Meghan Markle’s Mutiny
Being a Black Woman in the Royal Family Was Never Going to Work
In a totally unanticipated public statement earlier this month, the Duke and Duchess of Sussex mutinied against a monarchical institution, confronted vicious media outlets and common disparagers, and chose more freedom for themselves and their baby boy.
Horrified traditionalists blame the uppity, black American wife.
Harry was their darling, Officer Prince until the hussy got under his skin, into his head and heart. Best-selling English novelist Sir Philip Pullman named and shamed their racism in a tweet and concluded: “This really is a foul country.” So why should they not escape from it? When Harry wed Meghan in 2018, the sun shone, birds sang, crowds cheerfully waved their wee union flags. The world loves performative British Royal weddings, but
“The wedding created fantasies of a post-racial nirvana. But we realists were wary.”

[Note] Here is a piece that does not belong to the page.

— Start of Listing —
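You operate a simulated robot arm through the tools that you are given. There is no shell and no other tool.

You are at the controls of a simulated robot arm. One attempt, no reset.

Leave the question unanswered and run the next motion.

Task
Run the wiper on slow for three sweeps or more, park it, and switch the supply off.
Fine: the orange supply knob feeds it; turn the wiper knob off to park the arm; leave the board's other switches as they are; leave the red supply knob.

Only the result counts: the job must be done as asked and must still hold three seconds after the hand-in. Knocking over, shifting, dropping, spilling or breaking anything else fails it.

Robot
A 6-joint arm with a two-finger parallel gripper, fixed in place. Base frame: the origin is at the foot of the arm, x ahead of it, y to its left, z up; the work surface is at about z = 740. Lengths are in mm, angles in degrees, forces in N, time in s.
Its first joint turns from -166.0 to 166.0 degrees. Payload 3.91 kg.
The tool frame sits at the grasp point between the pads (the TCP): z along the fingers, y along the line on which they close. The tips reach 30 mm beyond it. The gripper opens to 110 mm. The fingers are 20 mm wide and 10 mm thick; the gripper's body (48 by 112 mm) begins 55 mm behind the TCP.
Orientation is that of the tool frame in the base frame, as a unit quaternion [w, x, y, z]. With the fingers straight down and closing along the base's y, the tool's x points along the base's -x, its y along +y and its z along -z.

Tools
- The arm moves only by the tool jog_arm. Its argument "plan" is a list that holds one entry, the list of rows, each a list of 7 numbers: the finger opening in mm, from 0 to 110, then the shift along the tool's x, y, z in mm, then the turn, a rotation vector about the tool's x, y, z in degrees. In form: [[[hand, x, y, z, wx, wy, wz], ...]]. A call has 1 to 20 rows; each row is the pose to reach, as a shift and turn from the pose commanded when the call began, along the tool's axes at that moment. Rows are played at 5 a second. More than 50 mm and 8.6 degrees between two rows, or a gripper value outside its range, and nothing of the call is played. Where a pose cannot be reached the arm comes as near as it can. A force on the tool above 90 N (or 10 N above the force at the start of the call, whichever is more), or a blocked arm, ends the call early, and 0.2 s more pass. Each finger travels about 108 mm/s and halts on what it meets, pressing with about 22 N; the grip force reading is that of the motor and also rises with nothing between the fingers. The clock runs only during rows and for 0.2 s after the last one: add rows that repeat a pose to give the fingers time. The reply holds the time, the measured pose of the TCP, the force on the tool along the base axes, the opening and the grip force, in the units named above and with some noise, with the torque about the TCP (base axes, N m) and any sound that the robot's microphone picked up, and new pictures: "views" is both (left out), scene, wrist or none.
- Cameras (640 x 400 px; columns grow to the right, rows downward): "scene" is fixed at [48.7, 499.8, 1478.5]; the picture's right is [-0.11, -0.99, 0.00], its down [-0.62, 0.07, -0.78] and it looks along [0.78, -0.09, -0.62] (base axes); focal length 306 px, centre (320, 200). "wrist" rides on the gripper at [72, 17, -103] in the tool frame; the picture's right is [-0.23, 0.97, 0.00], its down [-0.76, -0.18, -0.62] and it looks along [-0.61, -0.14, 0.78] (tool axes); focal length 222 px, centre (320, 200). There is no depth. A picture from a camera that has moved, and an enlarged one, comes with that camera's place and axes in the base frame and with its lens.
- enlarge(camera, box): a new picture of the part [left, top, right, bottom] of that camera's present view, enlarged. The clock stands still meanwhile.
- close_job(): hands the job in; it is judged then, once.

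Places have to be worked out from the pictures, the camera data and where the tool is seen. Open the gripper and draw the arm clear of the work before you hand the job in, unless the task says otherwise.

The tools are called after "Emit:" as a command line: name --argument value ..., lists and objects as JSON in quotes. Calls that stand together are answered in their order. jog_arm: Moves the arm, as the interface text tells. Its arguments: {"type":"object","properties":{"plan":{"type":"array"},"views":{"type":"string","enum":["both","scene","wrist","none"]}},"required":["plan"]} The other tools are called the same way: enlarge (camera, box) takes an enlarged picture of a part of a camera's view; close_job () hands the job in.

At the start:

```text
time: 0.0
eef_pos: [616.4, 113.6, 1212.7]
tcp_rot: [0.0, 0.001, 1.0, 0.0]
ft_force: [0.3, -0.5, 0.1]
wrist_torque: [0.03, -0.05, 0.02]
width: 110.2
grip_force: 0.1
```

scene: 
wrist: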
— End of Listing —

this one came loaded with symbolism. Idealistic white people and minorities whipped up fantasies about a post-racial, post-colonial nirvana. For biracial Bernadine Evaristo, co-winner with Margaret Atwood of the Booker Prize, the marriage was as significant as Barack Obama winning the U.S. presidency: “It’s a sign of how far we have come as a nation.”
Not quite, not at all.
We realists were wary of the mass buoyancy and delusions. As I wrote in this magazine in May 2018: “The family and country [Markle] is joining is not what they appear to be.” Most Americans don’t know the U.K.’S true history, its politics and society. To them this is a fun kingdom of crowns and grand houses, quaint traditions, country pubs, Richard Curtis movies and great pop music. I assume this is what the lovely and talented Ms. Markle thought she was coming into.
The couple met in July 2016, just a month after the Brexit referendum split the nation irrevocably. Overt hostility against immigrants and Britons of color leached out from those cracks. Brexiters declared a culture war on diversity and equality. The public space, which had gotten more civil, turned nasty and felt unsafe for those of us with roots elsewhere. Meghan, black, modern, feminist was a lodestone for seething xenophobes, macho men and some hateful women too.
During the build-up to the wedding, prejudiced journalists opined that she was more mistress than wife material or that she was from the “wrong side of the tracks.” One commentator told me he believed voodoo had been used by the “sorceress.” Harry objected to the treatment, which only encouraged the brutes. Meanwhile, palace enforcers started pulling feathers from her wings: She was to quit social media, learn to not be herself, to be a royal.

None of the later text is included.